=== Brief ===
Please continue the selected passage.

=== Information supplied ===
####################

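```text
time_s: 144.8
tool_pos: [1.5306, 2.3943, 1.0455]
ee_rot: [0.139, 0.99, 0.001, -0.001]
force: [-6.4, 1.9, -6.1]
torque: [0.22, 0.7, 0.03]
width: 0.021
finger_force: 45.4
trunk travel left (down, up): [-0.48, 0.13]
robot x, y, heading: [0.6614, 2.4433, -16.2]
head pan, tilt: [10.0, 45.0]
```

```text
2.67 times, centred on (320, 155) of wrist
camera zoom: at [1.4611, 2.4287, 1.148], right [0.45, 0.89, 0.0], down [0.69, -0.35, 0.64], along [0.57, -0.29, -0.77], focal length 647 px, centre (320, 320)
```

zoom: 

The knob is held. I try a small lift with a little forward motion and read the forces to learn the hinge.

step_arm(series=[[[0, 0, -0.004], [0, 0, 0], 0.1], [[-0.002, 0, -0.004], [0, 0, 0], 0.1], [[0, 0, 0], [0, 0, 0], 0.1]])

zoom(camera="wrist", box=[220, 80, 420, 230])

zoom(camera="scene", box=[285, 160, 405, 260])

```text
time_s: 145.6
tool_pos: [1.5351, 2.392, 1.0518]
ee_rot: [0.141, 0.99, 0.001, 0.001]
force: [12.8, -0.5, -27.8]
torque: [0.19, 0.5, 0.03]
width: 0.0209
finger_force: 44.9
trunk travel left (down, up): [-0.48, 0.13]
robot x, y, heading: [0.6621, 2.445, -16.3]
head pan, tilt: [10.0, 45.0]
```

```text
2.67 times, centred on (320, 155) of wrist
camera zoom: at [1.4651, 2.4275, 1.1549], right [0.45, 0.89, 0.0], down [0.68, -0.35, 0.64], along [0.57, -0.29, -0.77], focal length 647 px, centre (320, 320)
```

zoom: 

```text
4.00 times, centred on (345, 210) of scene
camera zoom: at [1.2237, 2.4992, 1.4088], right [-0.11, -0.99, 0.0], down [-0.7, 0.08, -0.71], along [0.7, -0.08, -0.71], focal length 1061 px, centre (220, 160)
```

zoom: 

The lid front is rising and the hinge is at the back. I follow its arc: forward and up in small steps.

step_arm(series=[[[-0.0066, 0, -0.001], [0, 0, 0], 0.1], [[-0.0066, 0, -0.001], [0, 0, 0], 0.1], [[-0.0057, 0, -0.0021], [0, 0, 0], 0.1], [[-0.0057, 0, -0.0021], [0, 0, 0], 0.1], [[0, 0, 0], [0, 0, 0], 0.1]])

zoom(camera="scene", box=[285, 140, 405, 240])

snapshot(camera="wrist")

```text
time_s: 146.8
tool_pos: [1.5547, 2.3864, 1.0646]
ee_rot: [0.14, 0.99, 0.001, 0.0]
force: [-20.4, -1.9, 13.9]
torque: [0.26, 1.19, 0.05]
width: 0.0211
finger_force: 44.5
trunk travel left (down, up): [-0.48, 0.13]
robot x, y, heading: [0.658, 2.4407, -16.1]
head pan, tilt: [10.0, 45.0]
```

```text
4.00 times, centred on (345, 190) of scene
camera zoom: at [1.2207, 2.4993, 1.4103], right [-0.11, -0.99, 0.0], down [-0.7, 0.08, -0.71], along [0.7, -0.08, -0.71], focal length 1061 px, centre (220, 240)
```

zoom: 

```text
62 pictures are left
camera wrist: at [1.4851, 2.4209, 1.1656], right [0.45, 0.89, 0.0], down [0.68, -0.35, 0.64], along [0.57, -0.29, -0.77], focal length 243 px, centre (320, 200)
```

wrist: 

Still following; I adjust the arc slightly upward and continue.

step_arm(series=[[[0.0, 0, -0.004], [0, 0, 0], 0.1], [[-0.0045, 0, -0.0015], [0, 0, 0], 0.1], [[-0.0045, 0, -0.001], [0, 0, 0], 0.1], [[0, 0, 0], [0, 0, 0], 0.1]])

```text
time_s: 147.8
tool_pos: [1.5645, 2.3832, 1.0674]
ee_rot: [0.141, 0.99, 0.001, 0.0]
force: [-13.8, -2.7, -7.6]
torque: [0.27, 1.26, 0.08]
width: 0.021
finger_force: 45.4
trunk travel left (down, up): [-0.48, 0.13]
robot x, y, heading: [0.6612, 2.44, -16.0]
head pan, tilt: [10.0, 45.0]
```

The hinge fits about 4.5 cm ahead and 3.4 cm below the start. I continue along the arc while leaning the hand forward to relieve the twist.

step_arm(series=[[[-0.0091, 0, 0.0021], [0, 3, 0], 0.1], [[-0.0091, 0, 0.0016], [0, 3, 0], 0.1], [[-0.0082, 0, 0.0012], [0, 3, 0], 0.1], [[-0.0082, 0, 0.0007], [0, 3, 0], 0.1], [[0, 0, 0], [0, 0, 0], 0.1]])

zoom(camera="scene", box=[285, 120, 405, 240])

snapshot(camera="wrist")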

####################

=== Selected passage ===
Sparse Autoencoders using L1 Regularization with PyTorch

Autoencoder deep neural networks are an unsupervised learning technique. Autoencoders are really good at mapping the input to the output. The output is mostly a compressed representation of the input data. And in the process of copying the input data to the output data, they learn many features about the data. In this article, we will learn about sparse autoencoders. Specifically, we will cover the following about sparse autoencoders in this article:

• A brief about deep autoencoder.
  • Problems with deep autoencoders.
• What are sparse autoencoders?
• Why are sparse autoencoders important?
• How to code a sparse autoencoder using PyTorch deep learning library?

In a series of previous articles, I have described the working of autoencoders, deep autoencoders, convolutional autoencoders, and denoising autoencoders. The following are those articles:

• Autoencoders in Deep Learning.
• Implementing Deep Autoencoder in PyTorch.
• Machine Learning Hands-On: Convolutional Autoencoders.
• Autoencoder Neural Network: Application to Image Denoising.
• Denoising Text Image Documents using Autoencoders.

You can refer to the above articles if you are starting out with autoencoder neural networks. I hope that you will learn a lot, and I will love to know your thoughts in the comment section.

A Brief About Autoencoders

Basically, autoencoding is a data compressing technique. An autoencoder has two parts, the encoder, and the decoder. The autoencoder neural network learns to recreate a compressed representation of the input data.

The encoder encodes the data, and the decoder decodes the data. For example, let the input data be \(x\). Then, we can define the encoding function as \(f(x)\). A hidden layer \(h\) learns the encoding and we get, \(h = f(x)\). Finally, a decoding function \(g\) reconstructs the input as \(r = g(h)\). You can learn more about the basics of autoencoders from this article.

Problems with Deep Autoencoder

We know that autoencoders in general, try to map the input data to the output data.

Take the case of a deep fully connected neural network autoencoder. Suppose that, you are trying to map the very popular FashionMNIST images. And you give the number of input neurons the same as the number of pixels, that is 784. In such cases, there is a very high probability that the autoencoder neural network autoencoder will just copy the input as it is after a few epochs of training. It will not able to learn any important features of the data. The following image will give you a better idea.

The above image shows FashionMNIST reconstructed image by autoencoder without adding any sparsity. We can see that the model is reaching a point where it will be remember everything about the images and just copy them. Maybe a few more iterations and it will be able to do that. We want to avoid this.

Why are Sparse Autoencoders Important?

Now moving on to sparse autoencoders. In sparse autoencoders, we can still use fully connected neurons with numbers equal to the image dimensionality. But still, by adding a sparsity regularization, we will be able to stop the neural network from copying the input.

Mainly, there are two ways to add sparsity constraints to deep autoencoders.

• L1 regularization, which we will use in this article.
• KL divergence, which we will address in the next article.

####################

=== The result ===
How to Use L1 Regularization for Sparsity

We will add the L1 sparsity constraint to the activations of the neuron after the ReLU function. This will make some of the weights to be zero which will add a sparsity effect to the weights.

The following formula will make things clearer.

$$
L1 = \lambda * \sum|w_{i}|
$$

Here, \(\lambda\) is the regularization parameter, and \(w_{i}\)s are the activation weights. We will add this regularization to the loss function, say MSELoss. So, the final cost will become,

$$
Cost = MSELoss + \lambda * \sum|w_{i}|
$$

We will implement all of this through coding, and then, things will become even clearer.

Sparse Autoencoders Neural Network using PyTorch

We will use the FashionMNIST dataset for this article. Along with that, PyTorch deep learning library will help us control many of the underlying factors. We can experiment our way through this with ease.

Before moving further, I would like to bring to the attention of the readers this GitHub repository by tmac1997. It has an implementation of the L1 regularization with autoencoders in PyTorch. We will be using some of the code. Although we will need to change the code for our particular use case.

Let’s start with the coding.

Directory Structure

For this tutorial, we will use the following directory structure.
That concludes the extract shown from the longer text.